Grâce à son sous-sol particulier de marnes à fort pouvoir de rétention d’eau, le vignoble de Jerez ne souffre pas trop de la sécheresse qui règne dans cette région. On retrouve en partie la fameuse craie, albariza, sur Montilla-Moriles ainsi qu’un mélange de sables rouges avec un peu d’argile et de calcaire. Les meilleures zones (Alberos) sont semblables à celles de Jerez. Le vignoble peut se diviser en 2 zones : Montilla Sierra et Morilles Altoa au caractère plus prononcé.

Trois cépages sont autorisés pour la production du Xérès, mais aujourd’hui, c’est le palomino qui est surtout utilisé. Les deux autres cépages, le pedro ximénez blanc – cépage du Montilla-Moriles – et le moscatel sont utilisés en alliance avec le palomino pour la production de « Creams » et de vins de dessert sucrés.

Une fois les fermentations alcoolique et malolactique terminées intervient un premier type de classification afin de séparer les vins destinés à un élevage biologique marqué par l’intervention de la flor (le voile) et les vins destinés à un élevage de type oxydatif.

Cette première classification correspond à deux styles fondamentalement différents de Xérès :

  • Les Fino (appelés Manzanilla dans la région de Sanlúcar de Barrameda) qui font partie des crianza de flor.
  • Les Oloroso sur lesquels la flor n’intervient pas et qui bénéficieront d’un long vieillissement de type oxydatif selon le système de la solera.

Après cette première classification, ces vins sont alors vinés (encabeziamento) en fonction de leur type. Ainsi, les vins destinés à un élevage de type biologique ne devront pas dépasser 15° alors que ceux destinés à un vieillissement de type oxydatif seront vinés à 18° pour empêcher le développement de la dite “flor”. Commence alors l’élevage en foudres de chêne américain dans la crianza où sont stockées les rangées de fûts, les criaderas.

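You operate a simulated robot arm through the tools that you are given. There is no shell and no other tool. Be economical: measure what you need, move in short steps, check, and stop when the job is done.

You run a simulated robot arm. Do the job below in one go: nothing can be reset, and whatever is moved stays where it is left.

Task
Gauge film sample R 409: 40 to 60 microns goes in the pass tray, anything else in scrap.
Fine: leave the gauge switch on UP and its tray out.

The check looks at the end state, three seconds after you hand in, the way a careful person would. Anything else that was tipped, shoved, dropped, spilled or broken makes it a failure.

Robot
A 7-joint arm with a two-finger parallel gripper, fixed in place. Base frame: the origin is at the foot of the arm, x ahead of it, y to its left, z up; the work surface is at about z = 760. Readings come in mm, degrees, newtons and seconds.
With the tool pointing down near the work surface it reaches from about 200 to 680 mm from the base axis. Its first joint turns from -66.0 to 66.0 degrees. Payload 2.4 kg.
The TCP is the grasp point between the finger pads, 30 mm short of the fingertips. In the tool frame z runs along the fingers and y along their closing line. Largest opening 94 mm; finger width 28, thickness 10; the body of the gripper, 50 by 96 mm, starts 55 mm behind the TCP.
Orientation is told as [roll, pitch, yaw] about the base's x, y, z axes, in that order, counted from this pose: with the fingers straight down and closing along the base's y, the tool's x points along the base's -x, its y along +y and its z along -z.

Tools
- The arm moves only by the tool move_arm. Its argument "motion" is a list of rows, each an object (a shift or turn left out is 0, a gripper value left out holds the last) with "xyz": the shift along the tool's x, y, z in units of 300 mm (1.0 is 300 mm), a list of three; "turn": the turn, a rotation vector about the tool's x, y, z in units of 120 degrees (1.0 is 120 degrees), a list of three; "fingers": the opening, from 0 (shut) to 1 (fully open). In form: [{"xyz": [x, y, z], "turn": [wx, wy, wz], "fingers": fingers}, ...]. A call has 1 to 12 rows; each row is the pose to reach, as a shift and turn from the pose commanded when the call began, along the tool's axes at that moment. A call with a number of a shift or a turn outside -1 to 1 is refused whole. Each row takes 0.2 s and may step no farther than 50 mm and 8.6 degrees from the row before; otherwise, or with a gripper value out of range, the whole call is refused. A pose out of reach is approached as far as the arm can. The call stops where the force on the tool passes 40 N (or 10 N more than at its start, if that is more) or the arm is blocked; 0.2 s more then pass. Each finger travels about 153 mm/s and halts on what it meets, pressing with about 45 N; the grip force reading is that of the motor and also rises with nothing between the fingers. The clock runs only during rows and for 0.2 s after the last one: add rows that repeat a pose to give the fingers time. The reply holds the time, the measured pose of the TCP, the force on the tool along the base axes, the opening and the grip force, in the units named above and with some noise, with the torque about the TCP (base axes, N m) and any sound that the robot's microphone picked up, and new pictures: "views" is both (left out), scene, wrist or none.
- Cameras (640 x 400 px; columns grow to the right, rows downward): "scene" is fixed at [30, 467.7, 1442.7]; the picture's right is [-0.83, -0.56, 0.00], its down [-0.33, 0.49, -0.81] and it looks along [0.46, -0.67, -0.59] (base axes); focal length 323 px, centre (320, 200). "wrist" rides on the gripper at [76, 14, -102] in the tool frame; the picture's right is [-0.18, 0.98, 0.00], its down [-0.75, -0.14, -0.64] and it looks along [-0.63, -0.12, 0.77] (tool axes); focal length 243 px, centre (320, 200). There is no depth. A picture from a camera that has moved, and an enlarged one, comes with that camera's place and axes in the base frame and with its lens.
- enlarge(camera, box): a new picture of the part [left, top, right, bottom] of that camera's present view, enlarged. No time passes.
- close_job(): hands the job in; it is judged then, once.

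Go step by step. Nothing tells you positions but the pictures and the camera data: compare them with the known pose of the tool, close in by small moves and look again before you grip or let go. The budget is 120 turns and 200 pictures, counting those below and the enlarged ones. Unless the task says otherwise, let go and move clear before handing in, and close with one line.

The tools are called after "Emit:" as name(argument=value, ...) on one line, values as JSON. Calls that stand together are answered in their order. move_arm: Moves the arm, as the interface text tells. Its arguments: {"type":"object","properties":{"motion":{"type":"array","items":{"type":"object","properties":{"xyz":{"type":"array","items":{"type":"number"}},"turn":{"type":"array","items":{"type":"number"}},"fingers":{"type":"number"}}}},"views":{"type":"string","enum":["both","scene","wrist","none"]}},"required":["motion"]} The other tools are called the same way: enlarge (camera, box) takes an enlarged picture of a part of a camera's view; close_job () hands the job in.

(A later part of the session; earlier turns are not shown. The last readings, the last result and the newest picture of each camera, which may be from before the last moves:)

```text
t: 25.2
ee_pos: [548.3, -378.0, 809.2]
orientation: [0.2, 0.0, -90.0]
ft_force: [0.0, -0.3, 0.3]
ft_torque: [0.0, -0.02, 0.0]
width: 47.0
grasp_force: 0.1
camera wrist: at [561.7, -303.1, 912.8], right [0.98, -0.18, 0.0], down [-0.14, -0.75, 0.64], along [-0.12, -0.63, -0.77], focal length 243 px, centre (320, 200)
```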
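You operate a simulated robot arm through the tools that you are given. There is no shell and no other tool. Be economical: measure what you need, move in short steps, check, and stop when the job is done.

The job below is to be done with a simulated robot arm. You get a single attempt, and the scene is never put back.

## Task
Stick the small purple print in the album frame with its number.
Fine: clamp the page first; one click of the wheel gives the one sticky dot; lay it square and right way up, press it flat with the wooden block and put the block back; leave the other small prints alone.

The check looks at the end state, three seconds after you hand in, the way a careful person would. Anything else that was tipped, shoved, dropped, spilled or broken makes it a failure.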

Outre les deux catégories précédentes, il existe une sorte de catégorie intermédiaire. Ce sont des vins initialement destinés à produire des Fino, mais qui en raison d’une teneur réduite de la flor ont été séparés, vinés une nouvelle fois pour atteindre 17°, et ont connu ensuite un vieillissement de type oxydatif de deux ans. Après cette période de vieillissement, les plus fins de ces vins donneront les Amontillados et les plus corsés les Palo Cortado.

Le cépage emblématique de Montilla-Moriles est le Pedro Ximénez (PX). Le climat continental très chaud induit ici les vendanges les plus précoces d’Espagne (mi-août environ). La majorité de la production est dévolue au Fino, qui rivalise sans problème avec celui de Jerez. D’une richesse en sucre très élevée, le PX n’a pas besoin d’être fortifié à Montilla-Moriles pour ce type de vins. En revanche, l’Amontillado et l’Oloroso sont légèrement vinés. Enfin, l’autre fleuron de la production de Montilla-Moriles est constitué par les grands vins doux produits à partir de PX passerillés à même le sol durant une dizaine de jours après la vendange. Le climat très chaud et très sec de la région favorise une dessiccation naturelle propice à la production de grands vinos generosos. Le temps n’a plus dès lors qu’à faire son œuvre et la dégustation d’un PX Reserva et Gran Reserva de haute lignée demeure une expérience gustative inoubliable.